Recorded information:
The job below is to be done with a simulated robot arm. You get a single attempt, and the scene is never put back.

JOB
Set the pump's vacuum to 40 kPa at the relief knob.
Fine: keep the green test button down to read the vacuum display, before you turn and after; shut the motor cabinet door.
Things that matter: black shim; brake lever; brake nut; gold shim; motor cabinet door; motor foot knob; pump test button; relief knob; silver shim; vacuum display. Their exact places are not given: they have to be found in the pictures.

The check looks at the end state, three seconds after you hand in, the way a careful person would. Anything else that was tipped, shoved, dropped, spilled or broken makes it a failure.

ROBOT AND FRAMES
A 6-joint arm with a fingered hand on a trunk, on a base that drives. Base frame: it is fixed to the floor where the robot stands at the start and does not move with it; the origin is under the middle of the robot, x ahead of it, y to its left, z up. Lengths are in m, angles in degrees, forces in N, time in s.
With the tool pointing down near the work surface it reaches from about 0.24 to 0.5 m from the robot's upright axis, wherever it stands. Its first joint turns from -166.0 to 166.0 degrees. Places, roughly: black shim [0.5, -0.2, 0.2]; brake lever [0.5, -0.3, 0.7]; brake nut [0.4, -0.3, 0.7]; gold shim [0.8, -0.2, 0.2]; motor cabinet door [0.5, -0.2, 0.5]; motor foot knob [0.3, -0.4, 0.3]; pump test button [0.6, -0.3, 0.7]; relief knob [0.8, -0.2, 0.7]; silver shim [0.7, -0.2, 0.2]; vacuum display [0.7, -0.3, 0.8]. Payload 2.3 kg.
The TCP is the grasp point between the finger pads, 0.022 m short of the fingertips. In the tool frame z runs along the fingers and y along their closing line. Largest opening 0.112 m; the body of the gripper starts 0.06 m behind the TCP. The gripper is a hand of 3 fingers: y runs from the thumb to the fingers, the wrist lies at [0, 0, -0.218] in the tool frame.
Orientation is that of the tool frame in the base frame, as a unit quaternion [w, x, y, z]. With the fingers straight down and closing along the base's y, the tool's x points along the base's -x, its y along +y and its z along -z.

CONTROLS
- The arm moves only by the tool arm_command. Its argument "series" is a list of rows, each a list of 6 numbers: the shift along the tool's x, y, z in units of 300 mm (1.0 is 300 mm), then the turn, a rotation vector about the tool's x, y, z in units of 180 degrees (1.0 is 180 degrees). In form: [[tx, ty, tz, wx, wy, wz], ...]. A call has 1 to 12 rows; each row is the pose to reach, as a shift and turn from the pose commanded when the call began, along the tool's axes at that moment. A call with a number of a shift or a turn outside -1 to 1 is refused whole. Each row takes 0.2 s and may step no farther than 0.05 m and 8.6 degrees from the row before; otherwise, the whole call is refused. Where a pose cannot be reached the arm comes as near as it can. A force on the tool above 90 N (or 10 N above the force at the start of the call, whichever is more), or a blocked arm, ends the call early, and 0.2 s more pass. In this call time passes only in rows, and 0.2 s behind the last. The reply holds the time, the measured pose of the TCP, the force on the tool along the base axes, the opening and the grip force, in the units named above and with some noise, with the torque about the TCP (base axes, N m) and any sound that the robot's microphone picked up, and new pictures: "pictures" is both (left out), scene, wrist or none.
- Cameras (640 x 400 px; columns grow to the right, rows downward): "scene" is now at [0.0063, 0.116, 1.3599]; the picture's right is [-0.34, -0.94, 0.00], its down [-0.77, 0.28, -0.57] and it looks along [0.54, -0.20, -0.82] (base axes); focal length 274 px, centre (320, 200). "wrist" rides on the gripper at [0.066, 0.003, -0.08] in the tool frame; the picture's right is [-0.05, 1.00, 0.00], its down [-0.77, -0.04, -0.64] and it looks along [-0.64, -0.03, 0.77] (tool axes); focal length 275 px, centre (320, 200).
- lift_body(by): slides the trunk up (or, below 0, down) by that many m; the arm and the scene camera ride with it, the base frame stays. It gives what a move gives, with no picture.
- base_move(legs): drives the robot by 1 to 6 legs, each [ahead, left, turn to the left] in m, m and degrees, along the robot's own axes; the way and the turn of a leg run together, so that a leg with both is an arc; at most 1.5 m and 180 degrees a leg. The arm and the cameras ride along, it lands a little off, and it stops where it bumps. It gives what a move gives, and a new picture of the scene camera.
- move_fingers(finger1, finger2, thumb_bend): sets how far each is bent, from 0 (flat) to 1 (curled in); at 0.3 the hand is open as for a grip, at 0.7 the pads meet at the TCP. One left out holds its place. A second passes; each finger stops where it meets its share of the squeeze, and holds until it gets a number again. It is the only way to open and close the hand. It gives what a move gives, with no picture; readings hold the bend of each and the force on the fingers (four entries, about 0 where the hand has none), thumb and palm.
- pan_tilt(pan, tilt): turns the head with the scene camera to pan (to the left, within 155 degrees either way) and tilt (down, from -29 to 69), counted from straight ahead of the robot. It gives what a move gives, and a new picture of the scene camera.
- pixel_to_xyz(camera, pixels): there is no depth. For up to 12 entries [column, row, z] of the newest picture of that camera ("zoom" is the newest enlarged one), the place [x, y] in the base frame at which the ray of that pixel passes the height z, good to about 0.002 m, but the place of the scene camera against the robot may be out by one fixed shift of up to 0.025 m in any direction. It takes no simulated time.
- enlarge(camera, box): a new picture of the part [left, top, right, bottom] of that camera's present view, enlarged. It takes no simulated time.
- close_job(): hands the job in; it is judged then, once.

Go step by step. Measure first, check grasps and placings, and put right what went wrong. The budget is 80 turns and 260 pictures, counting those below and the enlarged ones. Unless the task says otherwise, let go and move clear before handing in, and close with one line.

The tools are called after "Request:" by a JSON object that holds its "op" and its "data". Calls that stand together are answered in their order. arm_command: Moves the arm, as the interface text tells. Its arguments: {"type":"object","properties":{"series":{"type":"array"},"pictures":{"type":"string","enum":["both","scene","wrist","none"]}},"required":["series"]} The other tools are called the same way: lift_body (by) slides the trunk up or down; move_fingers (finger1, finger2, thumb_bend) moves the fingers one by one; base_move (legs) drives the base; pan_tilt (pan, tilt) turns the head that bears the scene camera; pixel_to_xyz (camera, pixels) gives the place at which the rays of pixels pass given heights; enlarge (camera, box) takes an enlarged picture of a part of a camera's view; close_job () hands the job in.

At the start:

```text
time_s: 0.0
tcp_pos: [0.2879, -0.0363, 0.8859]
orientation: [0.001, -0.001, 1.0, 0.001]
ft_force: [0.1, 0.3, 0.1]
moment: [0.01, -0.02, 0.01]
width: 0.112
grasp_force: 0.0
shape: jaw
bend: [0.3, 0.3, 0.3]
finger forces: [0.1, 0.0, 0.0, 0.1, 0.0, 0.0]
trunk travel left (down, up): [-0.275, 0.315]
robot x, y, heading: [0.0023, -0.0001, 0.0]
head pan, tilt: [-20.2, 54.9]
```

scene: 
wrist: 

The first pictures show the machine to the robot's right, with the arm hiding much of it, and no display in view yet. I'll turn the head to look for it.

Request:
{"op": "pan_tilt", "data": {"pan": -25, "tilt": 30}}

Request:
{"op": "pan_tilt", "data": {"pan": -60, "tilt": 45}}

Task statement:
All of the data must be returned exactly.

Written reply:
The job below is to be done with a simulated robot arm. You get a single attempt, and the scene is never put back.

JOB
Set the pump's vacuum to 40 kPa at the relief knob.
Fine: keep the green test button down to read the vacuum display, before you turn and after; shut the motor cabinet door.
Things that matter: black shim; brake lever; brake nut; gold shim; motor cabinet door; motor foot knob; pump test button; relief knob; silver shim; vacuum display. Their exact places are not given: they have to be found in the pictures.

The check looks at the end state, three seconds after you hand in, the way a careful person would. Anything else that was tipped, shoved, dropped, spilled or broken makes it a failure.

ROBOT AND FRAMES
A 6-joint arm with a fingered hand on a trunk, on a base that drives. Base frame: it is fixed to the floor where the robot stands at the start and does not move with it; the origin is under the middle of the robot, x ahead of it, y to its left, z up. Lengths are in m, angles in degrees, forces in N, time in s.
With the tool pointing down near the work surface it reaches from about 0.24 to 0.5 m from the robot's upright axis, wherever it stands. Its first joint turns from -166.0 to 166.0 degrees. Places, roughly: black shim [0.5, -0.2, 0.2]; brake lever [0.5, -0.3, 0.7]; brake nut [0.4, -0.3, 0.7]; gold shim [0.8, -0.2, 0.2]; motor cabinet door [0.5, -0.2, 0.5]; motor foot knob [0.3, -0.4, 0.3]; pump test button [0.6, -0.3, 0.7]; relief knob [0.8, -0.2, 0.7]; silver shim [0.7, -0.2, 0.2]; vacuum display [0.7, -0.3, 0.8]. Payload 2.3 kg.
The TCP is the grasp point between the finger pads, 0.022 m short of the fingertips. In the tool frame z runs along the fingers and y along their closing line. Largest opening 0.112 m; the body of the gripper starts 0.06 m behind the TCP. The gripper is a hand of 3 fingers: y runs from the thumb to the fingers, the wrist lies at [0, 0, -0.218] in the tool frame.
Orientation is that of the tool frame in the base frame, as a unit quaternion [w, x, y, z]. With the fingers straight down and closing along the base's y, the tool's x points along the base's -x, its y along +y and its z along -z.

CONTROLS
- The arm moves only by the tool arm_command. Its argument "series" is a list of rows, each a list of 6 numbers: the shift along the tool's x, y, z in units of 300 mm (1.0 is 300 mm), then the turn, a rotation vector about the tool's x, y, z in units of 180 degrees (1.0 is 180 degrees). In form: [[tx, ty, tz, wx, wy, wz], ...]. A call has 1 to 12 rows; each row is the pose to reach, as a shift and turn from the pose commanded when the call began, along the tool's axes at that moment. A call with a number of a shift or a turn outside -1 to 1 is refused whole. Each row takes 0.2 s and may step no farther than 0.05 m and 8.6 degrees from the row before; otherwise, the whole call is refused. Where a pose cannot be reached the arm comes as near as it can. A force on the tool above 90 N (or 10 N above the force at the start of the call, whichever is more), or a blocked arm, ends the call early, and 0.2 s more pass. In this call time passes only in rows, and 0.2 s behind the last. The reply holds the time, the measured pose of the TCP, the force on the tool along the base axes, the opening and the grip force, in the units named above and with some noise, with the torque about the TCP (base axes, N m) and any sound that the robot's microphone picked up, and new pictures: "pictures" is both (left out), scene, wrist or none.
- Cameras (640 x 400 px; columns grow to the right, rows downward): "scene" is now at [0.0063, 0.116, 1.3599]; the picture's right is [-0.34, -0.94, 0.00], its down [-0.77, 0.28, -0.57] and it looks along [0.54, -0.20, -0.82] (base axes); focal length 274 px, centre (320, 200). "wrist" rides on the gripper at [0.066, 0.003, -0.08] in the tool frame; the picture's right is [-0.05, 1.00, 0.00], its down [-0.77, -0.04, -0.64] and it looks along [-0.64, -0.03, 0.77] (tool axes); focal length 275 px, centre (320, 200).
- lift_body(by): slides the trunk up (or, below 0, down) by that many m; the arm and the scene camera ride with it, the base frame stays. It gives what a move gives, with no picture.
- base_move(legs): drives the robot by 1 to 6 legs, each [ahead, left, turn to the left] in m, m and degrees, along the robot's own axes; the way and the turn of a leg run together, so that a leg with both is an arc; at most 1.5 m and 180 degrees a leg. The arm and the cameras ride along, it lands a little off, and it stops where it bumps. It gives what a move gives, and a new picture of the scene camera.
- move_fingers(finger1, finger2, thumb_bend): sets how far each is bent, from 0 (flat) to 1 (curled in); at 0.3 the hand is open as for a grip, at 0.7 the pads meet at the TCP. One left out holds its place. A second passes; each finger stops where it meets its share of the squeeze, and holds until it gets a number again. It is the only way to open and close the hand. It gives what a move gives, with no picture; readings hold the bend of each and the force on the fingers (four entries, about 0 where the hand has none), thumb and palm.
- pan_tilt(pan, tilt): turns the head with the scene camera to pan (to the left, within 155 degrees either way) and tilt (down, from -29 to 69), counted from straight ahead of the robot. It gives what a move gives, and a new picture of the scene camera.
- pixel_to_xyz(camera, pixels): there is no depth. For up to 12 entries [column, row, z] of the newest picture of that camera ("zoom" is the newest enlarged one), the place [x, y] in the base frame at which the ray of that pixel passes the height z, good to about 0.002 m, but the place of the scene camera against the robot may be out by one fixed shift of up to 0.025 m in any direction. It takes no simulated time.
- enlarge(camera, box): a new picture of the part [left, top, right, bottom] of that camera's present view, enlarged. It takes no simulated time.
- close_job(): hands the job in; it is judged then, once.

Go step by step. Measure first, check grasps and placings, and put right what went wrong. The budget is 80 turns and 260 pictures, counting those below and the enlarged ones. Unless the task says otherwise, let go and move clear before handing in, and close with one line.

The tools are called after "Request:" by a JSON object that holds its "op" and its "data". Calls that stand together are answered in their order. arm_command: Moves the arm, as the interface text tells. Its arguments: {"type":"object","properties":{"series":{"type":"array"},"pictures":{"type":"string","enum":["both","scene","wrist","none"]}},"required":["series"]} The other tools are called the same way: lift_body (by) slides the trunk up or down; move_fingers (finger1, finger2, thumb_bend) moves the fingers one by one; base_move (legs) drives the base; pan_tilt (pan, tilt) turns the head that bears the scene camera; pixel_to_xyz (camera, pixels) gives the place at which the rays of pixels pass given heights; enlarge (camera, box) takes an enlarged picture of a part of a camera's view; close_job () hands the job in.

At the start:

```text
time_s: 0.0
tcp_pos: [0.2879, -0.0363, 0.8859]
orientation: [0.001, -0.001, 1.0, 0.001]
ft_force: [0.1, 0.3, 0.1]
moment: [0.01, -0.02, 0.01]
width: 0.112
grasp_force: 0.0
shape: jaw
bend: [0.3, 0.3, 0.3]
finger forces: [0.1, 0.0, 0.0, 0.1, 0.0, 0.0]
trunk travel left (down, up): [-0.275, 0.315]
robot x, y, heading: [0.0023, -0.0001, 0.0]
head pan, tilt: [-20.2, 54.9]
```

scene: 
wrist: 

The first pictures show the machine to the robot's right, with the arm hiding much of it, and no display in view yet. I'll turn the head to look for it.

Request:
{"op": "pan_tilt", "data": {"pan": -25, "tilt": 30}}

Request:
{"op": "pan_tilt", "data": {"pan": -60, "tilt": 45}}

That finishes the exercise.